9. Review and Updates
This policy is reviewed annually by the policy owner. It is also reviewed and updated in response to:
- A security incident involving a human-layer failure (phishing, social engineering, credential compromise)
- Changes to applicable compliance frameworks or regulations
- Significant changes to company systems, workforce, or risk profile
- Results of phishing simulations indicating systemic gaps in employee awareness
10. Version History
| Version | Date | Author | Summary of Changes |
|---|---|---|---|
| 1.0 | [Date] | [Name] | Initial policy |
How to Write and Roll Out Your Security Awareness Training Policy
Writing the policy is the easy part. Rolling it out is where most companies stumble: the policy gets approved, sits in a folder, and nobody completes the training that was supposed to follow.
Here’s a step-by-step process that actually works.
Assign ownership. Name the CISO or IT lead as policy owner. Name HR as co-owner for enforcement. Both need to sign off before you communicate anything.
Choose your training platform. For early-stage companies: KnowBe4 or Curricula work well and include phishing simulation tools. For very small teams, a recorded video plus a Google Form acknowledgement is an acceptable starting point. Pick something that generates a completion report you can export.
Draft the policy. Use the template above. Customise training frequency, role-based module list, and consequences to match your context. Keep the language plain. This document will be read by engineers and sales reps, not just your security team.
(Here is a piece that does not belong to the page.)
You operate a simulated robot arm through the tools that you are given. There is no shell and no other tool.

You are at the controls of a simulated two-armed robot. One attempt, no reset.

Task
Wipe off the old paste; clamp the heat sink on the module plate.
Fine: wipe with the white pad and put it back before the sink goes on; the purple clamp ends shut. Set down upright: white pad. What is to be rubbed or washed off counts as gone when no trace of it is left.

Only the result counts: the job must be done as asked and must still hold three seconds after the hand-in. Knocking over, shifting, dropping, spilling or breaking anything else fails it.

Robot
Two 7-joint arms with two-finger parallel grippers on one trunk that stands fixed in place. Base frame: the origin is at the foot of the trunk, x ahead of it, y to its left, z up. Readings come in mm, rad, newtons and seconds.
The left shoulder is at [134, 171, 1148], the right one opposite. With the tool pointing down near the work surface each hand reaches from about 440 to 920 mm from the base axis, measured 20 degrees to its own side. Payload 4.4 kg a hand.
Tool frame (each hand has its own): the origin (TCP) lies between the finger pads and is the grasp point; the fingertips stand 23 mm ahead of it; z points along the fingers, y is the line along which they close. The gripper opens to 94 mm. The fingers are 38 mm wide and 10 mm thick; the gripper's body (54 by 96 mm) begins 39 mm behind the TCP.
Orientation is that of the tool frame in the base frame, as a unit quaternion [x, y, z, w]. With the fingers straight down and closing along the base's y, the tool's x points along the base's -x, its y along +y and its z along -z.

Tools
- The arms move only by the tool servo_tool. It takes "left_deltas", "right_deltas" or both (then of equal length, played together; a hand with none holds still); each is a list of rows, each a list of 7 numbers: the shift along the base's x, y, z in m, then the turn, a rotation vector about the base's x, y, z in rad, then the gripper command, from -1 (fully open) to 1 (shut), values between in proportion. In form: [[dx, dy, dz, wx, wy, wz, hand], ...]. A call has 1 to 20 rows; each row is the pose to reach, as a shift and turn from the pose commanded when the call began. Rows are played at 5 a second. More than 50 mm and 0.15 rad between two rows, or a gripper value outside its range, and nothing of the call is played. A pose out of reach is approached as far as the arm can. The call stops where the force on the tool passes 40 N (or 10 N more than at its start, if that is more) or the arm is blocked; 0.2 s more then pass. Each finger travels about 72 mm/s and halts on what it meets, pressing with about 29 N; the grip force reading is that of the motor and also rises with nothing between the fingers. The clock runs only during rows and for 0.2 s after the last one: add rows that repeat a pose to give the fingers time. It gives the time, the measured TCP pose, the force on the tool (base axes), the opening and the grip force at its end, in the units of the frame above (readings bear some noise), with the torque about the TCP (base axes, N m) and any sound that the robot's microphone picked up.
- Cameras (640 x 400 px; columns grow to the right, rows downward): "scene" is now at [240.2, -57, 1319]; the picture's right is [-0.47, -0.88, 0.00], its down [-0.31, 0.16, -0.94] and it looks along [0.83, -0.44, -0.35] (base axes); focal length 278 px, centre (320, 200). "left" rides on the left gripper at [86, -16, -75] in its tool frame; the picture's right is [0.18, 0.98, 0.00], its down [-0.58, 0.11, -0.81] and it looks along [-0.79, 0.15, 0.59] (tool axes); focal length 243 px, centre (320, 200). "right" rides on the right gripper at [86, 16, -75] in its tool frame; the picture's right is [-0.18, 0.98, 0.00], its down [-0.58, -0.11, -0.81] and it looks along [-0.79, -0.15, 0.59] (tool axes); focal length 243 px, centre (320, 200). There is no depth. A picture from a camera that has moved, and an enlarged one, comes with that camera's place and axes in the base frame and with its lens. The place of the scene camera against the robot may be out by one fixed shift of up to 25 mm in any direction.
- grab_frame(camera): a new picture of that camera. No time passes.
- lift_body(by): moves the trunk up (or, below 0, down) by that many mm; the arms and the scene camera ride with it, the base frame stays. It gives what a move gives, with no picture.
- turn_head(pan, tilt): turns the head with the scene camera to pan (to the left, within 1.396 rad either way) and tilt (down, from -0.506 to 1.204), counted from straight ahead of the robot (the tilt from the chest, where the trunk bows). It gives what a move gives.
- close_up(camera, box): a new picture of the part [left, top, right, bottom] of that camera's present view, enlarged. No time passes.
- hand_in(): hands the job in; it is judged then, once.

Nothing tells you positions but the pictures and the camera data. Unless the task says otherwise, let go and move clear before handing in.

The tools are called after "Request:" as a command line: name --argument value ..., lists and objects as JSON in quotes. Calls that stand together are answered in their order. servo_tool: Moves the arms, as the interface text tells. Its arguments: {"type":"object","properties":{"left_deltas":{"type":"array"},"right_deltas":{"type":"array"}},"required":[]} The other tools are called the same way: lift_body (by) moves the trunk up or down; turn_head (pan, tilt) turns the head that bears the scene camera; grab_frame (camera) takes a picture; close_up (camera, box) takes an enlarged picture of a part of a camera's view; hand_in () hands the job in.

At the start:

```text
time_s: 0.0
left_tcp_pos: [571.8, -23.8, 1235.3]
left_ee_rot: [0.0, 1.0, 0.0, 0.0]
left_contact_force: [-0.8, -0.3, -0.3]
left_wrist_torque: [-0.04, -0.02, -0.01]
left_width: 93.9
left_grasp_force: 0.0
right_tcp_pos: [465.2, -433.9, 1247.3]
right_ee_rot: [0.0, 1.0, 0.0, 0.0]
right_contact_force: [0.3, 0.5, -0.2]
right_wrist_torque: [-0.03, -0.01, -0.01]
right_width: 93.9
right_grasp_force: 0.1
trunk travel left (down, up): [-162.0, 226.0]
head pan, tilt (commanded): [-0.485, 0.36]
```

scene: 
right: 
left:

Get executive approval. CEO or COO sign-off. Document it. This establishes the tone that training is not optional.
Communicate to all staff. Send via email and your internal comms channel. Include the deadline, a link to the training, and the reason it matters. One message from a leader lands better than three messages from IT.
Track completion weekly. Pull a completion report from your LMS every week until the deadline. Flag overdue employees to their managers. Don’t wait until the deadline to find out 40% of the team hasn’t done it.
Run your first phishing simulation. Within 60 days of launch. Use the results to identify gaps and assign targeted follow-up training. Don’t punish people for failing the first one: use it to calibrate.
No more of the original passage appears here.